But I'll get there somehow. Or so I have to believe.

Who knows what my editor will do with it when I turn it in. But here's a blurb for those of you who want to know what's coming. The ebook should be out by the end of the year. If not, someone's gonna die. ;-)

   Dreams can inspire, crush—and even kill.
   When Sheriff Karen Mehaffey calls back Adam Van Eck to look after
his ailing mother, he reluctantly returns from pounding the boards on
Broadway—and is found days later, shotgun in hand, with his mother planted dead in her garden. With half her head blown off.
   He claims he was chasing rabbits. Right.
   But Karen is too distracted to listen to his prevarications, what with rising flood waters threatening the town.
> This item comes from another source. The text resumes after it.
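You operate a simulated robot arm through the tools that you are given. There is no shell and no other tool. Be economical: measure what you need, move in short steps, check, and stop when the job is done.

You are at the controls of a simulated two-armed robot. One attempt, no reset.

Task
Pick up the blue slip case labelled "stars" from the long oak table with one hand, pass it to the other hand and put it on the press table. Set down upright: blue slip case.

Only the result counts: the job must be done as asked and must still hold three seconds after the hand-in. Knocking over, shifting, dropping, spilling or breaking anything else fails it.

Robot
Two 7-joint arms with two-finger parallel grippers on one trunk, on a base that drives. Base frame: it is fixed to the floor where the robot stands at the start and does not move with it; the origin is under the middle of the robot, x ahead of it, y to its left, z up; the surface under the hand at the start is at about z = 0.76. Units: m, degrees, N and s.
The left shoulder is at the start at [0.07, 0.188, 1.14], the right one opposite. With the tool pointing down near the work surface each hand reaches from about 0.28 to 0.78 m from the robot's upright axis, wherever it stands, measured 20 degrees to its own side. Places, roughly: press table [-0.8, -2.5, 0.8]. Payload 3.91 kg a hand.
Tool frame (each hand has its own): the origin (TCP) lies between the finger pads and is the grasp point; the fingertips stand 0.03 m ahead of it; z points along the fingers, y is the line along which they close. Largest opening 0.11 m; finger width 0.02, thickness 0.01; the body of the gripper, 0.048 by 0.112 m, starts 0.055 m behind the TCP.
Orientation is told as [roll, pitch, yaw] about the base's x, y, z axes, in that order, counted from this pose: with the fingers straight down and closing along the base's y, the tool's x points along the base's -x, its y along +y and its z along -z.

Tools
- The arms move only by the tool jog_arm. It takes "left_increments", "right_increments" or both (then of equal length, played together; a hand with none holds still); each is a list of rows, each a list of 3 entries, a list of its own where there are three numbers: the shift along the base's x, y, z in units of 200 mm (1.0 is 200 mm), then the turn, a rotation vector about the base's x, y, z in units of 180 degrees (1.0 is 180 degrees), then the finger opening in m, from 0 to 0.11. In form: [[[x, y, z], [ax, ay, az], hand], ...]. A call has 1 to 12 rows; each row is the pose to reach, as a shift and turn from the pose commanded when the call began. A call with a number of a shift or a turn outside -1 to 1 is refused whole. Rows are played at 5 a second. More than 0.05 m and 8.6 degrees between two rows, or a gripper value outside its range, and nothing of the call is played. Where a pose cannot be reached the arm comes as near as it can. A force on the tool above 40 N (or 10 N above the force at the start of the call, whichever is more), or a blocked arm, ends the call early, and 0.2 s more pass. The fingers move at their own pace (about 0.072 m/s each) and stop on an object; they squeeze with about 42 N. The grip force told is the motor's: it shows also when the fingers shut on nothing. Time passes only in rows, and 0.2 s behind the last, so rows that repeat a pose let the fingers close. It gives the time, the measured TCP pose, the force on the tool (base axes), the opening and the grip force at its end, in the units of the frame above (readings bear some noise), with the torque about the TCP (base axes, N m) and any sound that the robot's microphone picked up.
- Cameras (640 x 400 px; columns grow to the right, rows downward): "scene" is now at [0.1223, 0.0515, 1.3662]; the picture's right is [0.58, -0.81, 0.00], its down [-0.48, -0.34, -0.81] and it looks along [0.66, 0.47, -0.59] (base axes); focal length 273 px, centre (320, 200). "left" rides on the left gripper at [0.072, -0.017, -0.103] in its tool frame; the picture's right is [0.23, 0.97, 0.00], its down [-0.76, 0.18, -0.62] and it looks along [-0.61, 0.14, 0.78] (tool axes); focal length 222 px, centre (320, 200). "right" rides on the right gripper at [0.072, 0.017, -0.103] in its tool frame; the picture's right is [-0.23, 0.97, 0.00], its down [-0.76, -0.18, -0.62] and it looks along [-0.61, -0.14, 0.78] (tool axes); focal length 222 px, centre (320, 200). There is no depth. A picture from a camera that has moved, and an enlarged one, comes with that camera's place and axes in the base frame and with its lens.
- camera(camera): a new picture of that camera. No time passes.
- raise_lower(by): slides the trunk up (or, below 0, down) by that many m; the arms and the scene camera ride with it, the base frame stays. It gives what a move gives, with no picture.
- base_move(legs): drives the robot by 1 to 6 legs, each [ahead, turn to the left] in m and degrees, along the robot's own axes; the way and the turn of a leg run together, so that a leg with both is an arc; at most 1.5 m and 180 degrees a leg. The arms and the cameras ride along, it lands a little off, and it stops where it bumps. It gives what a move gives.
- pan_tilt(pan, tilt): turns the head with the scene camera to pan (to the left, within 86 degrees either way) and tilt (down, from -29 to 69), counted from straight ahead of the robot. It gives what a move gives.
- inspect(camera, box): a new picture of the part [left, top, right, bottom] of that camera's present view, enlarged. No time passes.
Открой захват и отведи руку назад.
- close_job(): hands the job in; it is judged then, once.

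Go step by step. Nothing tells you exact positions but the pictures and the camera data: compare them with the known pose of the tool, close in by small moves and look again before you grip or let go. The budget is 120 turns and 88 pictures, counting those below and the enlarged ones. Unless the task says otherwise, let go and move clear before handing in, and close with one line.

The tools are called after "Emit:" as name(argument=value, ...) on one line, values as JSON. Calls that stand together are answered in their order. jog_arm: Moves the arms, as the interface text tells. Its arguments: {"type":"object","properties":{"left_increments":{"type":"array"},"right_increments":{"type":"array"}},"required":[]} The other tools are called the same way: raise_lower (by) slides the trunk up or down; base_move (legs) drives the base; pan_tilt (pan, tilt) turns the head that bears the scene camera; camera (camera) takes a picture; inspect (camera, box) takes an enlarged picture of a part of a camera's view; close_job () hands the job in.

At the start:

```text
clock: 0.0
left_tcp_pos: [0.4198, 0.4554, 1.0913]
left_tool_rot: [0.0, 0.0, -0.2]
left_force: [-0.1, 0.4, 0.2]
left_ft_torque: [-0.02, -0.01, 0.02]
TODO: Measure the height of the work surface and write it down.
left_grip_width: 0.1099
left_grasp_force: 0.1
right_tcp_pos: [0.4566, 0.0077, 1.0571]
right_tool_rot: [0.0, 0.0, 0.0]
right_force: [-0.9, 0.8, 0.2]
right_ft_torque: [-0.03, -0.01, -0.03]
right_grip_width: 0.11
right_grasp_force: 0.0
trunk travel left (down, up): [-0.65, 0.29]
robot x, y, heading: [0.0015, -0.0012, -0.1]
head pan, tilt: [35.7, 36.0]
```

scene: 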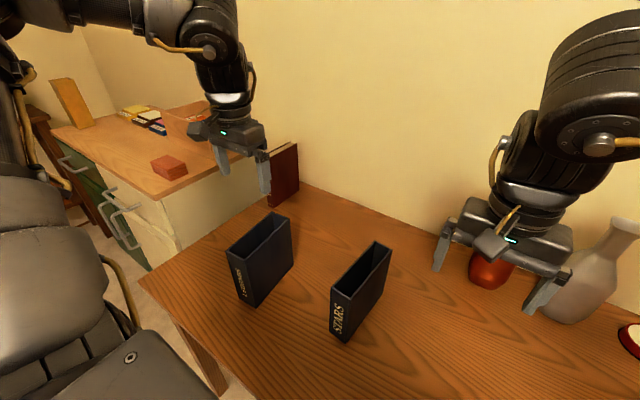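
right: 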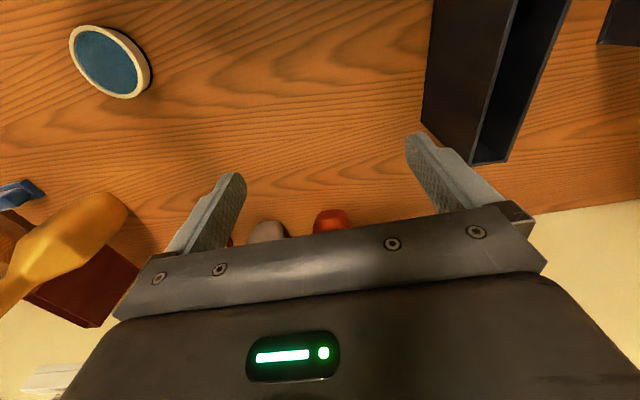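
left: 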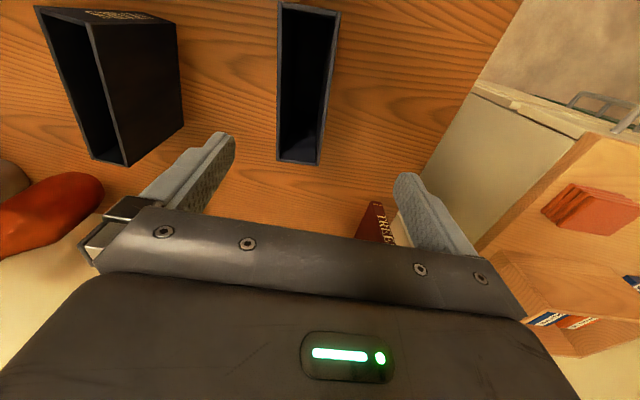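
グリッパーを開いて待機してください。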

Going for the stars—sheriff’s stars—wasn’t turning out to be a dream come true. And she’s been offered a dream job in Washington DC.
   Detective Marek Okerlund, on the other hand, welcomes the distraction from the anniversary of his wife’s death and his mother-in-law’s unannounced visit.
   But who other than Adam Van Eck could possibly want the retired schoolteacher dead? The only link to her life outside her garden is the Dream Team, a group of high school students dreaming up ways to revitalize the dying county of Eda.
   With the detritus of dead dreams all around, Karen and Marek must flush out a killer.
   Before the levees break.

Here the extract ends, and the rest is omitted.